Winston Churchill Once Wrote A Prescient Essay About Alien Life
In 2016, when searching through a collection of Winston Churchill's writings, academics stumbled upon an 11-page essay the British leader had written entitled "Are We Alone In The Universe?" What he wrote was astonishingly perceptive, not only for a politician, but for any thinker in 1939.
A Scientifically Literate Leader
Before you wonder what a politician was doing writing about aliens when the world was at the brink of WWII, some context is needed: Churchill was a prolific writer, and a champion of science. He was the first prime minister to appoint a science adviser, and met regularly with scientists to talk about their work and inform his decisions. Decades earlier, he penned essays about evolution, biology, and futurism for various publications.

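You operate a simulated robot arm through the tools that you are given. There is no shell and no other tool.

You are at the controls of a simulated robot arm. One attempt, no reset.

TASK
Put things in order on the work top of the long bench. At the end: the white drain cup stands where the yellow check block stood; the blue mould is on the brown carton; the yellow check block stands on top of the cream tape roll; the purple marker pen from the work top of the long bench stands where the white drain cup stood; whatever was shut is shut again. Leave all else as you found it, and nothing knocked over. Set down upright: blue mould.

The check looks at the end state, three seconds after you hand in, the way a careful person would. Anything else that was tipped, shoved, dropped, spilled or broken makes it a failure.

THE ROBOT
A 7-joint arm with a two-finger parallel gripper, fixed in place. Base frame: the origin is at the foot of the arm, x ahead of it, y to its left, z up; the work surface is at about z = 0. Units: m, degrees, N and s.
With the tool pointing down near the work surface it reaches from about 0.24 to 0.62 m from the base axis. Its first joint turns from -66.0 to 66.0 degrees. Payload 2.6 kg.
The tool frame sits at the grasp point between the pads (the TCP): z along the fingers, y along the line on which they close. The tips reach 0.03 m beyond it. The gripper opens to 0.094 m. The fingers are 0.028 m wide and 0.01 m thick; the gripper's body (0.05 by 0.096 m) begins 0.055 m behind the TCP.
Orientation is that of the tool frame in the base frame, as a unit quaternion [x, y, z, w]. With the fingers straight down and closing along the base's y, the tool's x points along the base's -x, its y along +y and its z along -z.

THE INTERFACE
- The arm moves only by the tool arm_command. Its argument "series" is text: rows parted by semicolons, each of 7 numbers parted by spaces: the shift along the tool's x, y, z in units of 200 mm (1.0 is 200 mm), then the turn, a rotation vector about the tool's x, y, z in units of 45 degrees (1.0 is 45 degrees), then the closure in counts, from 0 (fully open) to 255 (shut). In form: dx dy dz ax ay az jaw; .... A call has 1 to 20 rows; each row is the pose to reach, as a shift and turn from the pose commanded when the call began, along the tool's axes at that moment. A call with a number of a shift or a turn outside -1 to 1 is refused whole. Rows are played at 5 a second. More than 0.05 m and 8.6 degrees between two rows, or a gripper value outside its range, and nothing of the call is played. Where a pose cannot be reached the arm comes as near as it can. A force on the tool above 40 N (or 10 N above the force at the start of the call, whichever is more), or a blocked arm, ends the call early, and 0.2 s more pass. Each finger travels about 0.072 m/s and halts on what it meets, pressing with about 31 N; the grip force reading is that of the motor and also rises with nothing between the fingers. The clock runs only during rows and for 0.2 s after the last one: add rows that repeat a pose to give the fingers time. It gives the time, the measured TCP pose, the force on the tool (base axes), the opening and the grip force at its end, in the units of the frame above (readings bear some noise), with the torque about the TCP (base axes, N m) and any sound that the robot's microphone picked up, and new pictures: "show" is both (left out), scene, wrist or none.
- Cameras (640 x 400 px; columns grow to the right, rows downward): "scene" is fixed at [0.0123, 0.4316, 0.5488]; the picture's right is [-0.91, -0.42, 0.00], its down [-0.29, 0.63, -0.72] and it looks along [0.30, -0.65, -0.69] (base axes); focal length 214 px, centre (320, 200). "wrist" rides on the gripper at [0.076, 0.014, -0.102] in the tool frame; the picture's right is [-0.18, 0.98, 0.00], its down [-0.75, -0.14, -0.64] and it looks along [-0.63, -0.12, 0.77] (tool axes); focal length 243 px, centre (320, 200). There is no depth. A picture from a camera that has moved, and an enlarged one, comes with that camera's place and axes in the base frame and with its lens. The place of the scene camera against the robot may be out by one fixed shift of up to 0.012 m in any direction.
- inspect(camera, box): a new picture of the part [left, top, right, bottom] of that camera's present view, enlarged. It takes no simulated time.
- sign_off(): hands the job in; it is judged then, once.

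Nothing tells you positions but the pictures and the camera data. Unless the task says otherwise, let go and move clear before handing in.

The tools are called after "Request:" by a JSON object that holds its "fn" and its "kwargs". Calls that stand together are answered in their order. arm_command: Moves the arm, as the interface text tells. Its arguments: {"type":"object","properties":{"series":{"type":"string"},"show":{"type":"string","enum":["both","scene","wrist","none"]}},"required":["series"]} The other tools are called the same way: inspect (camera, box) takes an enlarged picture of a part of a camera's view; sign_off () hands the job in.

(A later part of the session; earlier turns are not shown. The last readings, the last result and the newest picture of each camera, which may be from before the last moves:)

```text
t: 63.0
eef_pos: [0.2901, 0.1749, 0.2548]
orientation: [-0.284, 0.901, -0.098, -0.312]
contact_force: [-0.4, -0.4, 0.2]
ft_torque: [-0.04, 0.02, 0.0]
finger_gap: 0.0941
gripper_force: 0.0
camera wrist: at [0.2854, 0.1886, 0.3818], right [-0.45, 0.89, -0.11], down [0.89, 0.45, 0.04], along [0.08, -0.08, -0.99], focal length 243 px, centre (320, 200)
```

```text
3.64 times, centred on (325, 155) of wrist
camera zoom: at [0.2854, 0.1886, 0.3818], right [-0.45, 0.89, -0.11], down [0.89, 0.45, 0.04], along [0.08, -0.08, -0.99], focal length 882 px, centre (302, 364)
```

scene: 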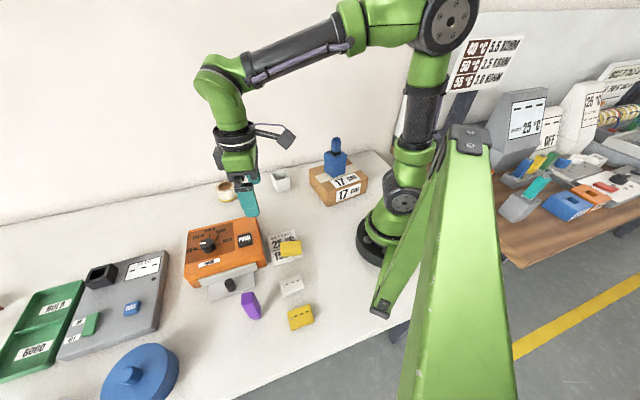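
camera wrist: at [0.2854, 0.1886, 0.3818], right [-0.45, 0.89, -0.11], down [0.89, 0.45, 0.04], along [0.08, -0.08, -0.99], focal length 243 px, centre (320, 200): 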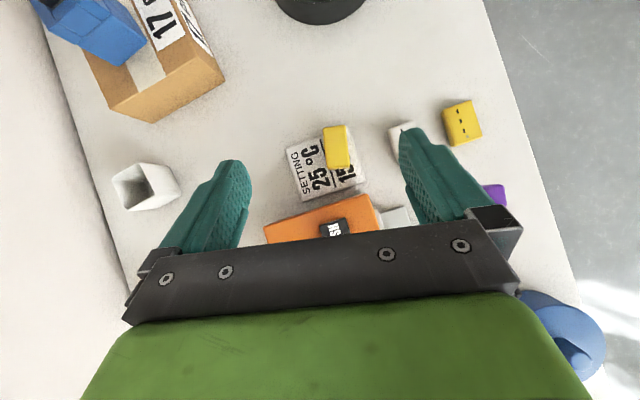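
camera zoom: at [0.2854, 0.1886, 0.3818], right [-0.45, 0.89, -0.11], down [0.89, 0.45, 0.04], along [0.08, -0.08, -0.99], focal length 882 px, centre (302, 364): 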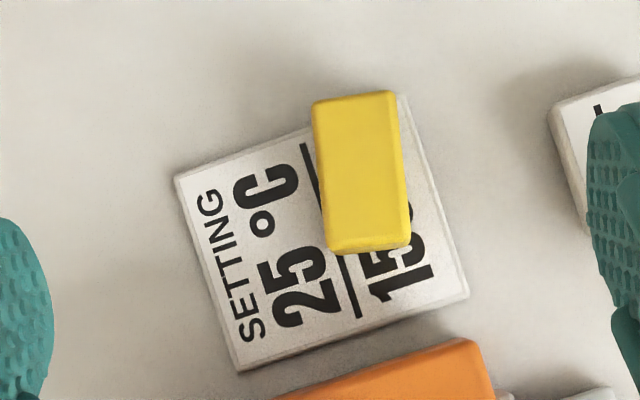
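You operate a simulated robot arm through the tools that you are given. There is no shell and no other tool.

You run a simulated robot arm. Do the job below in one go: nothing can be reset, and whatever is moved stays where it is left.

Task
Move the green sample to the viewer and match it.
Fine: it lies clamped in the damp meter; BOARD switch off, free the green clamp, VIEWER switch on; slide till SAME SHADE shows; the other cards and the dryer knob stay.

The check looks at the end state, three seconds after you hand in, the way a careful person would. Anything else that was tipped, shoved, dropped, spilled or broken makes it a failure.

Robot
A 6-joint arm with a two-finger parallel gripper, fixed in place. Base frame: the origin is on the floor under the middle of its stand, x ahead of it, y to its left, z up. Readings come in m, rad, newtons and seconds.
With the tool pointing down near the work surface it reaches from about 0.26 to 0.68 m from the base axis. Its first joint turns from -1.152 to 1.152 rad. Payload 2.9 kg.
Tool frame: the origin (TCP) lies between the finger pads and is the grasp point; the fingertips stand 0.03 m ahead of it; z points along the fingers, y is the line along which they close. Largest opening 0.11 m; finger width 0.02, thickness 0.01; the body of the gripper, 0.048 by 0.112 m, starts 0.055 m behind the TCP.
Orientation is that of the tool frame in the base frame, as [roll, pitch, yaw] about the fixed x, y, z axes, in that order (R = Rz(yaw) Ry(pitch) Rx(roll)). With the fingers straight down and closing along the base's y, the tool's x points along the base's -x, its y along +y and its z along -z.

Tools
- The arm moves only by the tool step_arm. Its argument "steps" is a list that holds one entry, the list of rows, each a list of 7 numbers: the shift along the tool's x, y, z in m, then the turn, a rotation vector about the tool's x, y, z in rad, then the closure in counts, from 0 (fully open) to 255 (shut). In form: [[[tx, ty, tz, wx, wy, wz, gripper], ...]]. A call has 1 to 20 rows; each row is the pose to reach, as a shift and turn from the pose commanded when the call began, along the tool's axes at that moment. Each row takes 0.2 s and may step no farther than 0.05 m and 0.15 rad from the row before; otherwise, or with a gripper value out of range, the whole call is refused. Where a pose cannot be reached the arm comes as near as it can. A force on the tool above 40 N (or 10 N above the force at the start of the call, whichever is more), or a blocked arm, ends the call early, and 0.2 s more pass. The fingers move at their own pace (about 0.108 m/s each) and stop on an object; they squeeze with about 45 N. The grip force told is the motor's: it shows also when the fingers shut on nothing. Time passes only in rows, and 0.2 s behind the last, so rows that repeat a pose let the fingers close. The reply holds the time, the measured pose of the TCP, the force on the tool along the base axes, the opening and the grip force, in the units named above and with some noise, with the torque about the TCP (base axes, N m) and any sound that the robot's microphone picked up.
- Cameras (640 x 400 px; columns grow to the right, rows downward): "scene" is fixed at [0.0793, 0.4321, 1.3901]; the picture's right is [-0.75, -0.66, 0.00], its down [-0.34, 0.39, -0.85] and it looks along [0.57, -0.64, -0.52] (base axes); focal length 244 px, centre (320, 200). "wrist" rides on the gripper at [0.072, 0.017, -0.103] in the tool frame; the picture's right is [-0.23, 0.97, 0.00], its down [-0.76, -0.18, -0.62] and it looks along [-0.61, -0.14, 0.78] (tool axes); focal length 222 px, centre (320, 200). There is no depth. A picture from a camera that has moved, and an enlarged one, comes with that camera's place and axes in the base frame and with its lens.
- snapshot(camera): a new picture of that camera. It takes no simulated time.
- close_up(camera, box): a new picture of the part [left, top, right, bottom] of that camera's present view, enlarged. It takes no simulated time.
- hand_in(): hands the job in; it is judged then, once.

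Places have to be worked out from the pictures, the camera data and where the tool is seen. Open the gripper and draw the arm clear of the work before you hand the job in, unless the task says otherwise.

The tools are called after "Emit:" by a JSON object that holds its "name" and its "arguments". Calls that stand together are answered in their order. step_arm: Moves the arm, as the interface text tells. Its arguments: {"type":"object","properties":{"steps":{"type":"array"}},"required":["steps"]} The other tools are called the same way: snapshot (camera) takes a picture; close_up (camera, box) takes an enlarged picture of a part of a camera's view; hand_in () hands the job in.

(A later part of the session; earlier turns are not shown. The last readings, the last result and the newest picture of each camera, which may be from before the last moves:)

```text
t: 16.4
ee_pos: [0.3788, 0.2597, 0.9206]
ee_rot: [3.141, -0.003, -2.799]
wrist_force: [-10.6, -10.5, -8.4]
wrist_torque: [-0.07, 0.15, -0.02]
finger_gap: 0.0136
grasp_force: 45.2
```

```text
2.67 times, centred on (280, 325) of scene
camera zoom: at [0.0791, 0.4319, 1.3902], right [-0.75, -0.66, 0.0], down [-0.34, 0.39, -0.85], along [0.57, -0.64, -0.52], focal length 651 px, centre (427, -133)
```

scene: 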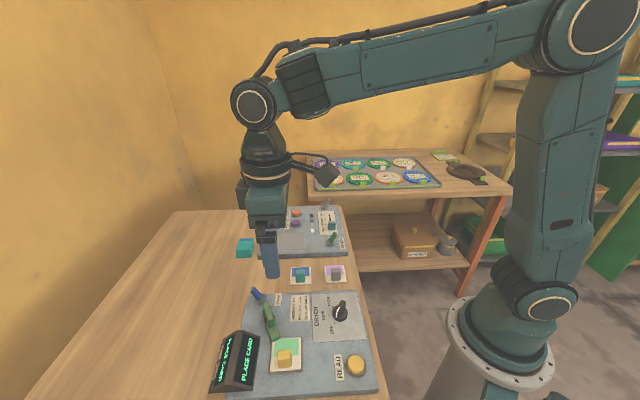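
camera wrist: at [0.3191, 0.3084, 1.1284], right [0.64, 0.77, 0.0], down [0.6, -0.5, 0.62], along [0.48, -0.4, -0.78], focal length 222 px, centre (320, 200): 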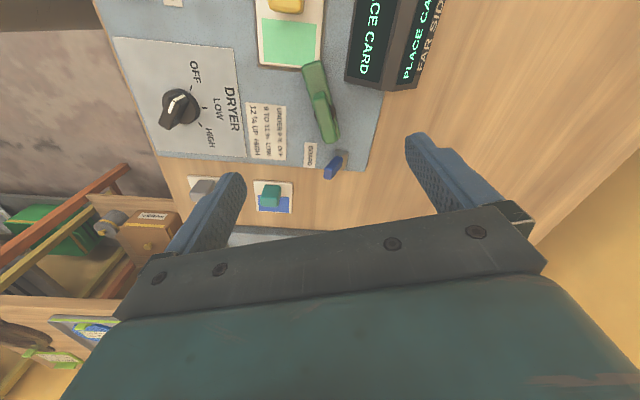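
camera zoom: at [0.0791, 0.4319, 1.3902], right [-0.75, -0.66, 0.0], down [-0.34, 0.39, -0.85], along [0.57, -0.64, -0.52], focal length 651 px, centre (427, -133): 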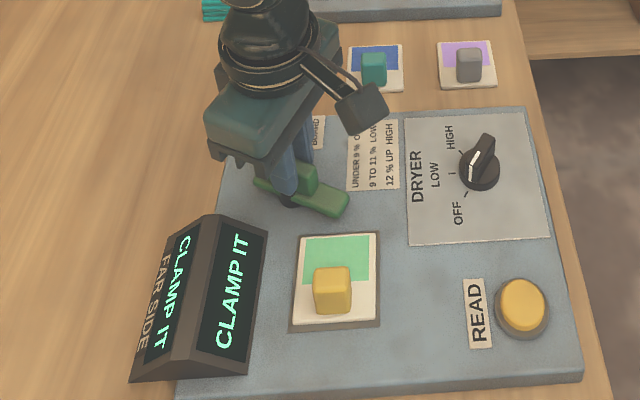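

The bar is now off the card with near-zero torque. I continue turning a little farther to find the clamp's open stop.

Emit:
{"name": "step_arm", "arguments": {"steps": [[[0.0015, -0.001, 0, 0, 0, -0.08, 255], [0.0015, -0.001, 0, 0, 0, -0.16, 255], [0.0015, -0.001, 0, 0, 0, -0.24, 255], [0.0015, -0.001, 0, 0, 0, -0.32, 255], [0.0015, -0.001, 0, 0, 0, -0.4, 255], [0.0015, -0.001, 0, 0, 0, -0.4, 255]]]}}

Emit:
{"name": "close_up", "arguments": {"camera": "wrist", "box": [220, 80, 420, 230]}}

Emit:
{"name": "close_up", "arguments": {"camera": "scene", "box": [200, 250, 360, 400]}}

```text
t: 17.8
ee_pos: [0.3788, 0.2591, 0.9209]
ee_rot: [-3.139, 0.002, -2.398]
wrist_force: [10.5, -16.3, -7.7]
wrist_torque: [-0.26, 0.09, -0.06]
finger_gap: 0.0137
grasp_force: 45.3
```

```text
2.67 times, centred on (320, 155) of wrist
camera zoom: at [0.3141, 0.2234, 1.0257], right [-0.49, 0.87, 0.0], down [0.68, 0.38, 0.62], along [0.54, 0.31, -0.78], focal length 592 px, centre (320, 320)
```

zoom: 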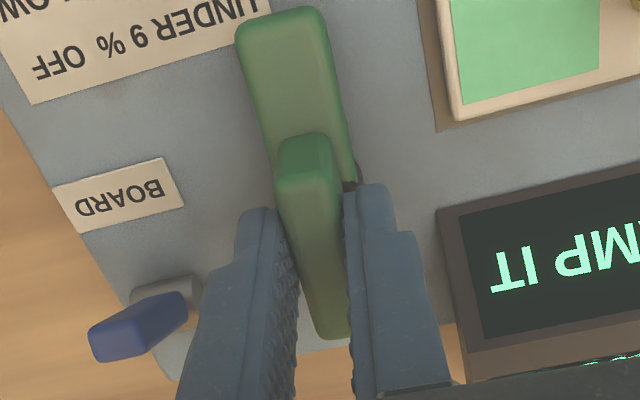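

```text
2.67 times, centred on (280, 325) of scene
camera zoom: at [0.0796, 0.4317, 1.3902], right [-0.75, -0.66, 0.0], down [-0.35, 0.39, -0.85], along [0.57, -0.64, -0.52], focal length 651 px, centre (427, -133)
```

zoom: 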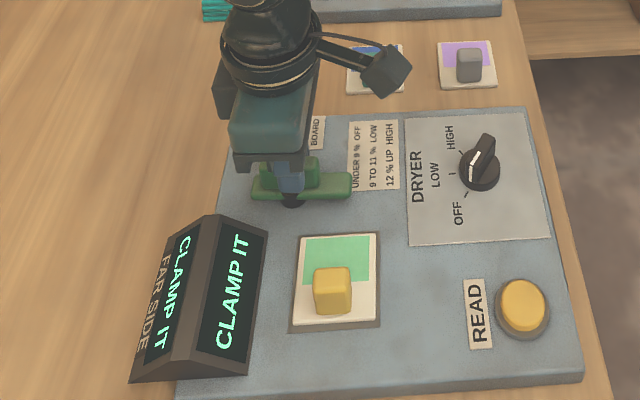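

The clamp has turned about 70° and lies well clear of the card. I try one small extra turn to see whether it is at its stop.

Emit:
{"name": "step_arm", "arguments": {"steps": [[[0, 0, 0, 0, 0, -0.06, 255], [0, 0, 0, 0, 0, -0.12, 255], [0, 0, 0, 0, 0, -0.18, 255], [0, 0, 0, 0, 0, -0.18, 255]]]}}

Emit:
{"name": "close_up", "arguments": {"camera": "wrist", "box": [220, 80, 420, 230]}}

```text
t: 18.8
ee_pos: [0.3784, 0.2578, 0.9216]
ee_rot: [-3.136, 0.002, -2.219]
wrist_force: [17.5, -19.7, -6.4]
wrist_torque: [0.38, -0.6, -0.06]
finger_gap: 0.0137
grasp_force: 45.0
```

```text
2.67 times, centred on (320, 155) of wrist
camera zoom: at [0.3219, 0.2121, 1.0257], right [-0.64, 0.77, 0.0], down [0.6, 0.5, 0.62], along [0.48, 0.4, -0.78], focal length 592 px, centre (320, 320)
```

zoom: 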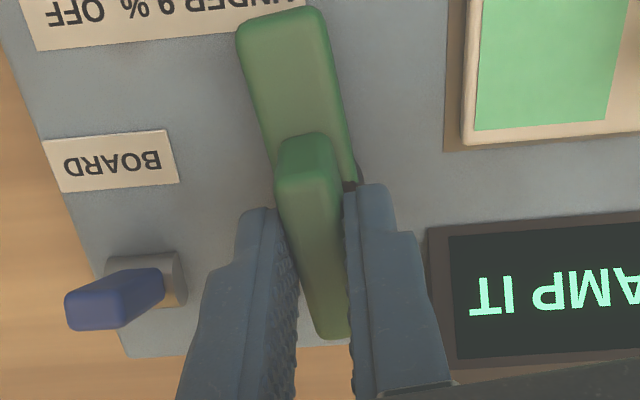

In an article for the journal Nature, astrophysicist Mario Livio wrote about one story that "captures his attitude" about science and governing: While talking about using statistics to fight German U-boats, "Air Chief Marshal Arthur 'Bomber' Harris complained, 'Are we fighting this war with weapons or slide rules?' Churchill replied, 'Let's try the slide rule.'"
Predictions Ahead Of Their Time
He begins his essay pointing out that "all living things of the type we know require water," and although we can't say for certain that other liquids are possible sources of life, "nothing in our present knowledge entitles us to make such an assumption." One point for Churchill: nearly 80 years later, we still use the presence of water as a sign that life is possible on another planet.
After concluding that, due to their favorable conditions, Mars and Venus are the only other planets in our Solar System that could harbor life, he ventures beyond, writing "the sun is merely one star in our galaxy, which contains several thousand millions of others...I am not sufficiently conceited to think that my sun is the only one with a family of planets." Churchill goes on to say that a sizeable portion of planets outside our solar system "will be the right size to keep on their surface water and possibly an atmosphere of some sort" and some will even be "at the proper distance from their parent sun to maintain a suitable temperature." That might not seem surprising until you remember that Churchill, a non-scientist, wrote this more than 20 years before the Drake Equation—which laid out the probability of finding life on other planets—and decades more before the first exoplanet was ever discovered.
In a world where leaders seem to be increasingly turning away from science, Churchill's words are a good reminder of how science and politics can work together. As he wrote later in 1958, "It is only by leading mankind in the discovery of new worlds of science and engineering that we shall hold our position and continue to earn our livelihood."